Experimental Analysis of Oscillatory Premixed Flames in a Hele-Shaw Cell Propagating Towards a Closed End

TL;DR

This study experimentally investigates oscillatory behaviors of premixed flames in a Hele-Shaw cell, revealing two distinct regimes influenced by mixture composition and acoustic instabilities, with detailed visual and quantitative analysis.

Contribution

It provides new experimental insights into flame oscillation regimes and their dependence on mixture ratio and cell geometry in a quasi-two-dimensional setup.

Findings

Two propagation regimes identified based on equivalence ratio.

Small-amplitude oscillations (~8 mm) observed in lean flames.
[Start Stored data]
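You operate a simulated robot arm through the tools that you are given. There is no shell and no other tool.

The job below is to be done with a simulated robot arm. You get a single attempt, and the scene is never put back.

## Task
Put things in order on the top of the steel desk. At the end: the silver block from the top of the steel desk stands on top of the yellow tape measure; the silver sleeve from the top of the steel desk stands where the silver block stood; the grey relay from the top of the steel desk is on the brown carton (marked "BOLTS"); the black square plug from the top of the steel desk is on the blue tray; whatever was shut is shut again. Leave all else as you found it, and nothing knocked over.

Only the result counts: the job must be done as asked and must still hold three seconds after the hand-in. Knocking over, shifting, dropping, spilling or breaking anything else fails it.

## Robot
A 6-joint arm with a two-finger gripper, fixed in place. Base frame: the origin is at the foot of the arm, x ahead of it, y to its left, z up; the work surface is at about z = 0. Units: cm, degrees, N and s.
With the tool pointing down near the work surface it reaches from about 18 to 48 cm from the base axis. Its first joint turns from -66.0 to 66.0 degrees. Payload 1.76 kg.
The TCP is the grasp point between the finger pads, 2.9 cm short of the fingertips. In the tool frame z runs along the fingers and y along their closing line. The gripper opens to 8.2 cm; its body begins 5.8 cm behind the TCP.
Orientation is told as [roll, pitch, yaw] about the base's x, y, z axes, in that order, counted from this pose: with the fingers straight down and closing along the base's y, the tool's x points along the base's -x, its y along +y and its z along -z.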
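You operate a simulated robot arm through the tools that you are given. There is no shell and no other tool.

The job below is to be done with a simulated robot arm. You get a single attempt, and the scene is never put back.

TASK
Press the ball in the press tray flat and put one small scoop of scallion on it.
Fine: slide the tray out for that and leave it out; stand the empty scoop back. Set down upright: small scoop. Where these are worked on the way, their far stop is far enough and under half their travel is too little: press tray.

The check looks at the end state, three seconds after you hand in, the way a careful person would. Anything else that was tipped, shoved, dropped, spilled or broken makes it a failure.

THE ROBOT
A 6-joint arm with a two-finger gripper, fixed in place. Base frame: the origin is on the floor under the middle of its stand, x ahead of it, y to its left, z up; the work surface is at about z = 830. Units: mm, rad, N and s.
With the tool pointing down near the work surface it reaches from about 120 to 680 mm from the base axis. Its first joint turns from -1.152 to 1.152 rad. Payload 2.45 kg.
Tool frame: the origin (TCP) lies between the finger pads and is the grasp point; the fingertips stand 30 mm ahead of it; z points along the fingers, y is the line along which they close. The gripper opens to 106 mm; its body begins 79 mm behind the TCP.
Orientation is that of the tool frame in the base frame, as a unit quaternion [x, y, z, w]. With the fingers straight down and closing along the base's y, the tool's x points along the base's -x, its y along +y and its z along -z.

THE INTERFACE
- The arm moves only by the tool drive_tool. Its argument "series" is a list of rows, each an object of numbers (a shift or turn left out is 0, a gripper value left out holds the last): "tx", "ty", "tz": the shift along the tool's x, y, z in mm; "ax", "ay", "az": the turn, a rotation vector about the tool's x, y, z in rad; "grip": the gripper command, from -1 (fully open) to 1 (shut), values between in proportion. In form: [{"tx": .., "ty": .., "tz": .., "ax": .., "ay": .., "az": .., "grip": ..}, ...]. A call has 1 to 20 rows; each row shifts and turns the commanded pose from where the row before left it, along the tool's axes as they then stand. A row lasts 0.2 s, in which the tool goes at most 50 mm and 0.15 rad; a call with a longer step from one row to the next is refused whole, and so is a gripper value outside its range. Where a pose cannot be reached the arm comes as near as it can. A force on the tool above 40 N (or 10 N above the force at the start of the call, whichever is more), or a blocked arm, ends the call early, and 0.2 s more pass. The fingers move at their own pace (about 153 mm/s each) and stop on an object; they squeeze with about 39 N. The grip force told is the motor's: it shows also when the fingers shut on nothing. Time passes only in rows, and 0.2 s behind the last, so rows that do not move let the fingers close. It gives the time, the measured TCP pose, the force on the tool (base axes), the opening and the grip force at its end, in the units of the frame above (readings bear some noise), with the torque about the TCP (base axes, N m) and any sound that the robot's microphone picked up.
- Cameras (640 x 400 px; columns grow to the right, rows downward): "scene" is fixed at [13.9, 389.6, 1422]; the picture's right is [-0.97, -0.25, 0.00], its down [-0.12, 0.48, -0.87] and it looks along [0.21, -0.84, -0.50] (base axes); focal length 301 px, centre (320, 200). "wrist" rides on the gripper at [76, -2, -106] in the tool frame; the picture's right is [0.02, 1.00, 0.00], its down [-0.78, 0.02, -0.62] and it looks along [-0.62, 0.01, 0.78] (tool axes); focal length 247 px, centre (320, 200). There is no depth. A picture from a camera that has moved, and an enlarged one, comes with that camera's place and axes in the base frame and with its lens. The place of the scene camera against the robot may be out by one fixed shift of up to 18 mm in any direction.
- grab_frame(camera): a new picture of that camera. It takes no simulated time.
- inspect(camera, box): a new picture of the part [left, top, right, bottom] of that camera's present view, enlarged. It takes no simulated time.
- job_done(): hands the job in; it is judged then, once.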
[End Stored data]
Large-amplitude pulsations (~30 mm) occur under secondary acoustic instability.

Abstract

An experimental study of methane, propane and dimethyl ether (DME) pre-mixed flames propagating in a quasi-two-dimensional Hele-Shaw cell placed horizontally is presented in this paper. The flames are ignited at the open end of the combustion chamber and propagate towards the closed end. Our experiments revealed two distinct propagation regimes depending on the equivalence ratio of the mixture as a consequence of the coupling between the heat-release rate and the acoustic waves. The primary acoustic instability induces a small-amplitude, of around 8 mm, oscillatory motion across the chamber that is observed for lean propane, lean DME, and rich methane flames. Eventually, a secondary acoustic instability emerges for sufficiently rich (lean) propane and DME (methane) flames, inducing large-amplitude oscillations in the direction of propagation of the flame. The amplitude of these oscillations can be as large as 30 mm and drastically changes the outline of the flame. The front then forms pulsating finger-shaped structures that characterize the flame propagation under the secondary acoustic instability. The experimental setup allows the recording of the flame propagation from two different points of view. The top view is used to obtain accurate quantitative information about the flame propagation, while the lateral view offered a novel three dimensional perspective of the flame that gives relevant information on the transition between the two oscillatory regimes. The influence of the geometry of the Hele-Shaw cell and of the equivalence ratio on the transition between the two acoustic-instability regimes is analyzed.